▶ **YOUR TASK**
Reproduce verbatim the lines up to and including the one with "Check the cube", starting from the first.

▶ **DATASET SECTION**
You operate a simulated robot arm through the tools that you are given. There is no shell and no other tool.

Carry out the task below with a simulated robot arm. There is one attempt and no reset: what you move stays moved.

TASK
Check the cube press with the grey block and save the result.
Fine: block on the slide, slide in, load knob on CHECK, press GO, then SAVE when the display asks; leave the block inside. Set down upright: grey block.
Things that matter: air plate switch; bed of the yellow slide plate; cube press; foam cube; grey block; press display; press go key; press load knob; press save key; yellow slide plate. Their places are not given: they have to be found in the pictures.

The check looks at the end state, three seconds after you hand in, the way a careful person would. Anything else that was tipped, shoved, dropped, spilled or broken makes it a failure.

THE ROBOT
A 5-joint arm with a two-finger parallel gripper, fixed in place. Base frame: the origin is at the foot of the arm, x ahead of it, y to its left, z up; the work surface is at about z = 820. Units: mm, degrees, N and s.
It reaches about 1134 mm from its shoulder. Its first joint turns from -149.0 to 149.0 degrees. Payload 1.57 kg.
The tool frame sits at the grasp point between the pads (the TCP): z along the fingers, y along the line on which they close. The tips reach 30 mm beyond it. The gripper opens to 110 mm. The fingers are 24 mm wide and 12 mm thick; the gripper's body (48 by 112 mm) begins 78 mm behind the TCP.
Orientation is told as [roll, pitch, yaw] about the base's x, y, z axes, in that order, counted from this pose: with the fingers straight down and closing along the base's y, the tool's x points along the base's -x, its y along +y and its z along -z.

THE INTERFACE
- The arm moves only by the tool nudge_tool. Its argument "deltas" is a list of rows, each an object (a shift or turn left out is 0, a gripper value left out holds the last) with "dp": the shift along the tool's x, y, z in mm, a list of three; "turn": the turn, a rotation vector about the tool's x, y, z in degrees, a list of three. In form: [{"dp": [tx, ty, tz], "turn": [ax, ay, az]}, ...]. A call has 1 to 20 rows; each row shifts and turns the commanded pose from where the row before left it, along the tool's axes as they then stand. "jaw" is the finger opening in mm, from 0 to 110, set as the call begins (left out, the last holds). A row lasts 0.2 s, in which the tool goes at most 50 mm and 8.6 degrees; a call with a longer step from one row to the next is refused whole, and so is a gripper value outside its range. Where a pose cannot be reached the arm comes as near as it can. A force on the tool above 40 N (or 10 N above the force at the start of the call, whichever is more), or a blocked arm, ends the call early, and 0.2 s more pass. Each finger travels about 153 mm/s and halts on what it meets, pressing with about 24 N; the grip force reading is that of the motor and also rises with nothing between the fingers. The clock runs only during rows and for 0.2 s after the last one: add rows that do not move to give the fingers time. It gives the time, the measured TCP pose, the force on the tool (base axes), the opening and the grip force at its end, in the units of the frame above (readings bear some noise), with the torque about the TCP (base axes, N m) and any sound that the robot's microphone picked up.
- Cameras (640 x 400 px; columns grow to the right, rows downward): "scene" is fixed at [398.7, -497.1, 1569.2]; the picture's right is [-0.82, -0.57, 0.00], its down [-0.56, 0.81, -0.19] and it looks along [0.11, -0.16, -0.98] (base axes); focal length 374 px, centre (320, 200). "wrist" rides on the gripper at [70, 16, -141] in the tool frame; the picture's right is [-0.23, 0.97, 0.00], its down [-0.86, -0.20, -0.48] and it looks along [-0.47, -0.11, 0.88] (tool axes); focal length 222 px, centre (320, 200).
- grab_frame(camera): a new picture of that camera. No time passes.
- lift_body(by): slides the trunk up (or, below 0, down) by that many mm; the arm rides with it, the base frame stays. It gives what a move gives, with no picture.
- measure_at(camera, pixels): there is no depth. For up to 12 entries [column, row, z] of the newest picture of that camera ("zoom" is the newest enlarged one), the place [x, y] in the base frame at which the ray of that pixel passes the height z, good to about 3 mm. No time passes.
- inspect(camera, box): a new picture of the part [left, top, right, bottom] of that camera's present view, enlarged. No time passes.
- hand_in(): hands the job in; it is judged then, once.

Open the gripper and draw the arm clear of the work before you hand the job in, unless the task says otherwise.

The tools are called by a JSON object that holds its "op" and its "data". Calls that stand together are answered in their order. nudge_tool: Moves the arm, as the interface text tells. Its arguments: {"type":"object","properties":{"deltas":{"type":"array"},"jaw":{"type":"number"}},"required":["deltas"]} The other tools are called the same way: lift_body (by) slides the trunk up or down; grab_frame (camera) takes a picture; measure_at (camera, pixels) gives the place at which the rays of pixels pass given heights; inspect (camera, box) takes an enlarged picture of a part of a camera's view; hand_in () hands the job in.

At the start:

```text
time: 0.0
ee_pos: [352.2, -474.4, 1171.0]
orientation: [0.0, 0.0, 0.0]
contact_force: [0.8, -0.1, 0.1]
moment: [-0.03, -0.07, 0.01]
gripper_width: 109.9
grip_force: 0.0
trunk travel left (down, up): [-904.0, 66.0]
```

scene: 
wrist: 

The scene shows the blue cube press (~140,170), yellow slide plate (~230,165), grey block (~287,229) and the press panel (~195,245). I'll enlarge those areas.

▶ **COMPLETED TASK**
You operate a simulated robot arm through the tools that you are given. There is no shell and no other tool.

Carry out the task below with a simulated robot arm. There is one attempt and no reset: what you move stays moved.

TASK
Check the cube press with the grey block and save the result.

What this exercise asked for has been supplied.